** Begin Data block **

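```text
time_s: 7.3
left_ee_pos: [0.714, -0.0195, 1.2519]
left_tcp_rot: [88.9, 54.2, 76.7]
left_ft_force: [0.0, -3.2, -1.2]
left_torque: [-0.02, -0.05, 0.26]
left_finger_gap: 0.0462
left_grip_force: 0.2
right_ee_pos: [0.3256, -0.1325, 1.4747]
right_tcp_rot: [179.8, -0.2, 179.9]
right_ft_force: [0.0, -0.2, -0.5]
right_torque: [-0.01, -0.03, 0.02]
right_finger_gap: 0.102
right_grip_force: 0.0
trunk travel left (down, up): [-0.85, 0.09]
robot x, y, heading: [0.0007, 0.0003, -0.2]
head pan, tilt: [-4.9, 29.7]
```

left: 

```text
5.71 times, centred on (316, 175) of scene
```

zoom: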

** End Data block **

- [What to work on] Extract, word for word, each line of the listing above.

- [Solution for this exercise]
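```text
time_s: 7.3
left_ee_pos: [0.714, -0.0195, 1.2519]
left_tcp_rot: [88.9, 54.2, 76.7]
left_ft_force: [0.0, -3.2, -1.2]
left_torque: [-0.02, -0.05, 0.26]
left_finger_gap: 0.0462
left_grip_force: 0.2
right_ee_pos: [0.3256, -0.1325, 1.4747]
right_tcp_rot: [179.8, -0.2, 179.9]
right_ft_force: [0.0, -0.2, -0.5]
right_torque: [-0.01, -0.03, 0.02]
right_finger_gap: 0.102
right_grip_force: 0.0
trunk travel left (down, up): [-0.85, 0.09]
robot x, y, heading: [0.0007, 0.0003, -0.2]
head pan, tilt: [-4.9, 29.7]
```

left: 

```text
5.71 times, centred on (316, 175) of scene
```

zoom: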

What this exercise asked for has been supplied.